In ogni altro caso (vale a dire in ogni situazione di res dubia) la volontaria mancanza di indicazioni motivazionali per la non adesione e comparizione nel procedimento di mediazione (ai sensi dell’art.5 1 bis ovvero co.II° del decr.lgsl.28/10) – come pure l’esposizione di motivazione di stile- equivale ad assenza di un giustificato motivo.
D’altra parte non può essere obliterato che a monte del provvedimento vi è la valutazione del giudice che ha esaminato gli atti, studiato le posizioni delle parti, in questo caso anche formulato una proposta che poteva essere un’utile base di discussione ed infine adottato un provvedimento che, in relazione alle circostanze tutte indicate dal secondo comma dell’art.5 decr.lgsl.28/2010, testimonia il maturato convincimento circa l’utilità di un percorso di mediazione nell’ambito del quale le parti avrebbero potuto approfondire le rispettive posizioni fino al raggiungimento di un accordo per entrambe vantaggioso.
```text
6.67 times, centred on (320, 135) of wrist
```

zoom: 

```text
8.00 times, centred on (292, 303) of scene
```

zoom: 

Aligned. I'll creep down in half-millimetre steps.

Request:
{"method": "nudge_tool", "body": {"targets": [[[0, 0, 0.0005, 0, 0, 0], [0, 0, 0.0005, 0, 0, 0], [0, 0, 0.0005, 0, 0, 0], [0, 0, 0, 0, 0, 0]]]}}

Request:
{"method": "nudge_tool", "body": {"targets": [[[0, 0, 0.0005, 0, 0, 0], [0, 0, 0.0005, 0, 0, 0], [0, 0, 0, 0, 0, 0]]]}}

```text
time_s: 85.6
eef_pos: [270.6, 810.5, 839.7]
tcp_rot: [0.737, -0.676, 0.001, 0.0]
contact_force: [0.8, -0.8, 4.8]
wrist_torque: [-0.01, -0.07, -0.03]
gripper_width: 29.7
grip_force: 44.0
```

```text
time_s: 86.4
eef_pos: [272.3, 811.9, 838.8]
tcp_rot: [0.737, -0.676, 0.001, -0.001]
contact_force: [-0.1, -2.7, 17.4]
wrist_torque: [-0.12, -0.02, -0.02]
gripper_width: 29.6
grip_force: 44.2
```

Risulta pertanto comprovato che nel caso di specie non solo non sussiste un giustificato motivo per la mancata comparizione della parte convenuta nel procedimento di mediazione; ma che tale rifiuto è del tutto irragionevole, illogico in concreto ma anche dal punto di vista astratto ed inescusabile.
6 . Le conseguenze, sul merito della causa, della mancata comparizione in mediazione dell’avvocato convenuto, senza giustificato motivo.
L’art.116 integra la prova, aliunde emergente, del danno causato dalla condotta negligente del difensore.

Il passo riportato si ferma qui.